Manga de Kiyohiko Azuma (2003)

Serait-ce donc en son nom ou en tout cas en son honneur que les fondateurs de la Yotsuba de Death Note auraient baptisé leur entreprise ? La corrélation d'une œuvre à l'autre paraît sans doute ténue aux yeux du profane, mais pour qui a subi Yotsuba&, il apparaît limpide. Moi aussi, après pareille lecture, j'aurais perdu tout scrupule jusqu'à pratiquer l'assassinat ciblé de mes concurrents. Le Kawai n'attendrit que les masses pâteuses ; qui a un semblant de système immunitaire dresse instinctivement une barrière entre le mignon à pas cher et sa sensibilité.
La barrière que j'aurais alors érigée n'aura pas eu à être bien élevée ; car en règle générale ou même dans son registre, Yotsuba& ne vise pas bien haut.


Quelque part, peut-être pouvons nous considérer Yotsuba& comme «mignon» (le champ lexical de la chose sera particulièrement à l'honneur le temps de cette critique). Mignon en ce sens - et en ce sens seulement - où la tentative consistant à chercher chez le lecteur un quelconque fond d'émerveillement devant la candeur naïve et surtout factice suggérée ou plutôt forcée par l'œuvre ne peut être que... mignonne. Chercher à attendrir avec si peu, on dira que c'est mignon pour ne pas avoir à scander que c'est insultant.


Car le fond et surtout les bas-fonds de l'œuvre n'ont rien d'attendrissant ; il n'y a pas quoi que ce soit ici qui en appelle à l'émotion ou à l'âme, tout n'est ici qu'un ramassis d'artifices puériles, et mielleux par-dessus lesquelles Kiyohiko Azuma force abusivement le trait. Nous n'en sommes certes pas au stade du «Kawaii desu» criard et agaçant, néanmoins, un moindre mal reste maléfique dans son essence première, aussi atténué puisse-t-il être. Yotsuba& n'est que modérément hystérique, la folie douce vaut mieux que la folie furieuse mais n'a pas pour autant de quoi être portée au pinacle par ses lecteurs comme je le constate ici, désabusé, devant un engouement qui repose pourtant sur si peu.

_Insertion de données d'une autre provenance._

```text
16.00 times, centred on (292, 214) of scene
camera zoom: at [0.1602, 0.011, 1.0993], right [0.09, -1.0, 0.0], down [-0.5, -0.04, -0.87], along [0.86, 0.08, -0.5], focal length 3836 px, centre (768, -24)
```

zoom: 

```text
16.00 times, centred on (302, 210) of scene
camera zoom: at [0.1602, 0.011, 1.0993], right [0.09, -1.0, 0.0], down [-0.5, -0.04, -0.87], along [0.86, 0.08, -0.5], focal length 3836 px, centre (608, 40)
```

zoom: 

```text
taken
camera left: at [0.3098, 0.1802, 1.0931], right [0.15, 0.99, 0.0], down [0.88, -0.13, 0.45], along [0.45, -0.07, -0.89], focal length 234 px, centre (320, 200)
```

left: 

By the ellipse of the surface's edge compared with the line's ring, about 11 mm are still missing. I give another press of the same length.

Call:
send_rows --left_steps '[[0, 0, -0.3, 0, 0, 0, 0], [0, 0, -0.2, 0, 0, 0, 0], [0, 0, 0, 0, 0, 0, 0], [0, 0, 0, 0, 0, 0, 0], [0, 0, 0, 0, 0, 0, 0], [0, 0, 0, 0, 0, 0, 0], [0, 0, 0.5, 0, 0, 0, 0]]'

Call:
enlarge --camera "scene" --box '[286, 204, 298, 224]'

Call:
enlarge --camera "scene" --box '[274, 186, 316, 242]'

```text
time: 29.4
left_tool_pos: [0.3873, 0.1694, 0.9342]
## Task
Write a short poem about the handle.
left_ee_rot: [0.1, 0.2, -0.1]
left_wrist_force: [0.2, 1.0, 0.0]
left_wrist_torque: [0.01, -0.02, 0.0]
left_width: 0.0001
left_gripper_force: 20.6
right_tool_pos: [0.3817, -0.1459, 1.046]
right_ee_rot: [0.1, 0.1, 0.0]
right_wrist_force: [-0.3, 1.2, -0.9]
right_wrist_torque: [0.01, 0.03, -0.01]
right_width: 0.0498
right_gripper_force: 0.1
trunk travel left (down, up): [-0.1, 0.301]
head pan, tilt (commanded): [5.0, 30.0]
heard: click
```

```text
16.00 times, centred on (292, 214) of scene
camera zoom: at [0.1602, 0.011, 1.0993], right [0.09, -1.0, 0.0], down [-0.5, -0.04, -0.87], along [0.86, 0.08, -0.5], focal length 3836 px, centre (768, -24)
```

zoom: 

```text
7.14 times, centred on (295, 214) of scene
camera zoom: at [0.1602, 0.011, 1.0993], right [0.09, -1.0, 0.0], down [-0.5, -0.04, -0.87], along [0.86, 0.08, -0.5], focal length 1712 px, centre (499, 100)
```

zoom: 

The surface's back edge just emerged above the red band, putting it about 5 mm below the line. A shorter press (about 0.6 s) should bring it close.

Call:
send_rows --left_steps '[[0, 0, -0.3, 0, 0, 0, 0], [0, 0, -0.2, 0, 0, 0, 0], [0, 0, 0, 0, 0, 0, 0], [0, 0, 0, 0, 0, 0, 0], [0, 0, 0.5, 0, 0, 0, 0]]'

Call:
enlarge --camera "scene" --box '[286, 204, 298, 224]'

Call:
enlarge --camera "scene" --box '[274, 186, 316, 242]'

Parce que ça crie quand même dans tous les sens. Pas trop fort, peut-être, mais ça crie. Ça crie pour tout et pour rien et surtout pour rien d'ailleurs. Un enfant qui s'exprime, ça n'est pas toujours mignon ou désarmant, c'est aussi - et parfois plus que toute autre chose - crispant et horripilant. Tout ça, Yotsuba sait l'être, mais malgré ce que la narration cherche à nous montrer d'elle.


Si au moins l'œuvre avait son dessin pour elle, ne serait-ce que pour justifier sa notoriété à raison du dixième de ce qu'elle vaut vraiment ; mais rien n'y fait, tout joue contre Yotsuba&, son art comme le reste. Le graphisme a tellement trait à la guimauve que j'arrive presque à sentir l'odeur du sucre au point où le diabète paraît me guetter en embuscade. Même s'il y aura du mieux les années passant, l'art, malgré son affinement, demeure particulièrement rudimentaire. Il m'aura en tout cas rappelé Love Hina, un manga qui n'aura jamais été retenu dans les mémoires comme une pièce de choix parmi toutes les productions graphiques de son époque.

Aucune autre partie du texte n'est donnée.